Chloé went on to talk about distribution and here are 2 takeaways we could remember:
- Producers need to develop various formats and versions of the original VR / AR / XR content to ensure a wider distribution (360 videos, immersive projections, installation) and thus better maximize the distribution. It’s a good way to add value to your project and makes immersive pieces of art translated for new audiences with innovative means.
- Try to bring the VR piece outside the museum, for example, the Monet VR piece came to Taiwan (Kaohsiung), to Korea (Jeju Museum of art). This is beneficial to the museum itself, the museum welcoming the VR piece and – of course – also to the producer who can cover production costs and have revenues to start thinking of the next immersive project.
As both Curator of Digital Art at the Whitney Museum of American Art and Professor in the School of Media Studies at the New School, Christiane Paul offered a new perspective on the question of the day, with a more arty lens.

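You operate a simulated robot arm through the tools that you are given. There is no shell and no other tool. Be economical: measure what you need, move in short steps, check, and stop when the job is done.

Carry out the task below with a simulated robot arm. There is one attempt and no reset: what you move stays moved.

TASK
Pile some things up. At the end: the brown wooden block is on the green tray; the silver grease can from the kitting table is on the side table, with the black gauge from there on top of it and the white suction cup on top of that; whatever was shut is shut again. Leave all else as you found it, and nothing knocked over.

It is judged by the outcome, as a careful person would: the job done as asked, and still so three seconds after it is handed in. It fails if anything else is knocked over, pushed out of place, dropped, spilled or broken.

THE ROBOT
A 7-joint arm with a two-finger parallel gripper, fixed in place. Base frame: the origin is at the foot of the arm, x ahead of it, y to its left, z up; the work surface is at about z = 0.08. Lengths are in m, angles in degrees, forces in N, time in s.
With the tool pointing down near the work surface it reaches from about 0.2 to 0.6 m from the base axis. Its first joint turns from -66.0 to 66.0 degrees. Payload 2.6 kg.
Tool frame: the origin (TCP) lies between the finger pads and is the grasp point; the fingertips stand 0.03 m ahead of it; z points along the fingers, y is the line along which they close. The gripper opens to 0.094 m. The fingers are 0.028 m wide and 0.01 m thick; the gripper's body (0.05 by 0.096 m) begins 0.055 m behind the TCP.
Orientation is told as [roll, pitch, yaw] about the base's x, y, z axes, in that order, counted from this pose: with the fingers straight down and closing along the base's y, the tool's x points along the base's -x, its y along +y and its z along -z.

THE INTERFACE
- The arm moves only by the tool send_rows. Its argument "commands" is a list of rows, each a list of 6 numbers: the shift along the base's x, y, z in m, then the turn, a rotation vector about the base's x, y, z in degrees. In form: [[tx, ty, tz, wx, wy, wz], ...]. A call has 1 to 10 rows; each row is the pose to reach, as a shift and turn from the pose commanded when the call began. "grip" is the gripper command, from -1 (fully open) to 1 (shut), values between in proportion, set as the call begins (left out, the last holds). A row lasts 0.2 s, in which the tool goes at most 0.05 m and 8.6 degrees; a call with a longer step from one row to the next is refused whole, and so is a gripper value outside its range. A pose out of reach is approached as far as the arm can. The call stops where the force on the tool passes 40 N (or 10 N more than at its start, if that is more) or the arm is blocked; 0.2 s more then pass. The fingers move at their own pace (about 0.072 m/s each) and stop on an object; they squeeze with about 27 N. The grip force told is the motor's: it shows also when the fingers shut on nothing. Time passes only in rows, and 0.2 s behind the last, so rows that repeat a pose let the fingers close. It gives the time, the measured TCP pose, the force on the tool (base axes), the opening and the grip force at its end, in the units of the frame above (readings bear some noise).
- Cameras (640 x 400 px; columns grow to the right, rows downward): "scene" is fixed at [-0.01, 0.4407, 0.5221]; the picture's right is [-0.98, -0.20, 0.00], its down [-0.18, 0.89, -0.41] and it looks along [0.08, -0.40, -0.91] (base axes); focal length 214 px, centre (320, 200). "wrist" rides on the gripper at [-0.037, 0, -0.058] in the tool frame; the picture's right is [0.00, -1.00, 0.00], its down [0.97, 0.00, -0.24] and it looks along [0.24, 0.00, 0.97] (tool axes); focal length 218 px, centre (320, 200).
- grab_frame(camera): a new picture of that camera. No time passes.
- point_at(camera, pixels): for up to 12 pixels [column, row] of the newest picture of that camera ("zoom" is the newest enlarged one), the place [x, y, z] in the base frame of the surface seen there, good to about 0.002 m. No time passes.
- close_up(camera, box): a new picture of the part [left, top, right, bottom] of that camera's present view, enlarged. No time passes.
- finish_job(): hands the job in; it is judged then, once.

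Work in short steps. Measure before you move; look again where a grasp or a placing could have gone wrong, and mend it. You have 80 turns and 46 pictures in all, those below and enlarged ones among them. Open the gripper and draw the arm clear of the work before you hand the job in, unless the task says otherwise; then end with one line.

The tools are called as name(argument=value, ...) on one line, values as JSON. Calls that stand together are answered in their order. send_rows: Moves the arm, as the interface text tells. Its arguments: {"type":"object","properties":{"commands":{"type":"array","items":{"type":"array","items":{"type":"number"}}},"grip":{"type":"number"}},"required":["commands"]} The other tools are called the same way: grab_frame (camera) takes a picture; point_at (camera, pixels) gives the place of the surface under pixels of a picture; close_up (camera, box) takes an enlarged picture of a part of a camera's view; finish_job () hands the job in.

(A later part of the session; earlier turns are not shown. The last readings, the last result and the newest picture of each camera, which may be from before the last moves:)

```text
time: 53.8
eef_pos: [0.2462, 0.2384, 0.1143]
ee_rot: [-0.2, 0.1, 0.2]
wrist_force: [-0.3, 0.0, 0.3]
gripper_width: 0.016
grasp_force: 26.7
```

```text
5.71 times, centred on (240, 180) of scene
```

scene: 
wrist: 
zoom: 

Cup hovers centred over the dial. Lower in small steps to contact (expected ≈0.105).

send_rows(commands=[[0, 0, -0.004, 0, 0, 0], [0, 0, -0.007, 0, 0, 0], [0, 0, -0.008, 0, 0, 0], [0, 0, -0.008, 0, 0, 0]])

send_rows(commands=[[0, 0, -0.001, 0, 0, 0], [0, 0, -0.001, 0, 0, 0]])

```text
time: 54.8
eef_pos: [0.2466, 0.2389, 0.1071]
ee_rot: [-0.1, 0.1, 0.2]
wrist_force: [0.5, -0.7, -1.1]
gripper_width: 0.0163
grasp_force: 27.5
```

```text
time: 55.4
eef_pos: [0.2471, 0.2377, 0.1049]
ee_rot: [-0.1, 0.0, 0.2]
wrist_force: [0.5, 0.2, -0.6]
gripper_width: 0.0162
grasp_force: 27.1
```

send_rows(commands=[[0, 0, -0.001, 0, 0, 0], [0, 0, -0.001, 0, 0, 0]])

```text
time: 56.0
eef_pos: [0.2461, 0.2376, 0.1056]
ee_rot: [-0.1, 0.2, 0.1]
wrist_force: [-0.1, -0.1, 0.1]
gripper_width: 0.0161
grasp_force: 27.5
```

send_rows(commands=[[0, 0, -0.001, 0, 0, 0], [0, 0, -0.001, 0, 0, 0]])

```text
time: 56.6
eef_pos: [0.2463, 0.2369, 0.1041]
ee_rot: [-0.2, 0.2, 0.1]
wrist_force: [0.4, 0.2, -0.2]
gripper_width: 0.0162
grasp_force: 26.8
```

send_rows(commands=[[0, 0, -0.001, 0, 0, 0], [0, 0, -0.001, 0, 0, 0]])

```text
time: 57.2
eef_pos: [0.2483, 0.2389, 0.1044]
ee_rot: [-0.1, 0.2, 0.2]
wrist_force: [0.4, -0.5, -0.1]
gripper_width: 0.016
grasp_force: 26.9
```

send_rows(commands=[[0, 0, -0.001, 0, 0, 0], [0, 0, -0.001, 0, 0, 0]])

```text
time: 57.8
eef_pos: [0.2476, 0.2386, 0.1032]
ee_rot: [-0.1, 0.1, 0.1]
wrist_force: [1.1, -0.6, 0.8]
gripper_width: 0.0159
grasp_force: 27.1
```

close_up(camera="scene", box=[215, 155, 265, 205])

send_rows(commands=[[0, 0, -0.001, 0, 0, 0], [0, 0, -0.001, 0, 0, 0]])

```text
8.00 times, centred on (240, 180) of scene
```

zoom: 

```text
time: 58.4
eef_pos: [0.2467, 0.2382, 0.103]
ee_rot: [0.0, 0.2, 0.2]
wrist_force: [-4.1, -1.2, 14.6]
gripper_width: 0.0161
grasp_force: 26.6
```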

She shares with us a brief history of virtual reality which started back in the mid-sixties while we are today in the third phase of the medium. Christiane focused her speech on the last Augmented Reality experience commissioned by the Whitney Museum of Art in New York by Tamiko Thiel called ‘Unexpected Growth’. The artwork created a coral reef all around the museum to address climate change. The app could be downloaded on a smartphone and iPad accessible onsite. She also mentioned the AR installation by Alan Michelson with Steve Fragale, “Sapponckanikan (Tobacco Field)” showcased at the Whitney Museum in 2019. The AR artwork opens our screens at the same spot some 400 years ago, as the land of the Whitney Museum was a tobacco field. Indigenous people who were the first inhabitants of this land remind us that they are still there. We experiment through time and space.
Our main takeaway when we design our next projects:
- Museums and producers should think of different portals to get all visitors on board. It’s important to provide different entry points to be shared, not only via a downloadable app. Some visitors are tech-savvy and early adopters, but a great part of museum visitors would be more at ease using a tablet or share a screen with their family. Immersion is tech-related of course, and our address to all the visitors should be as inclusive as possible.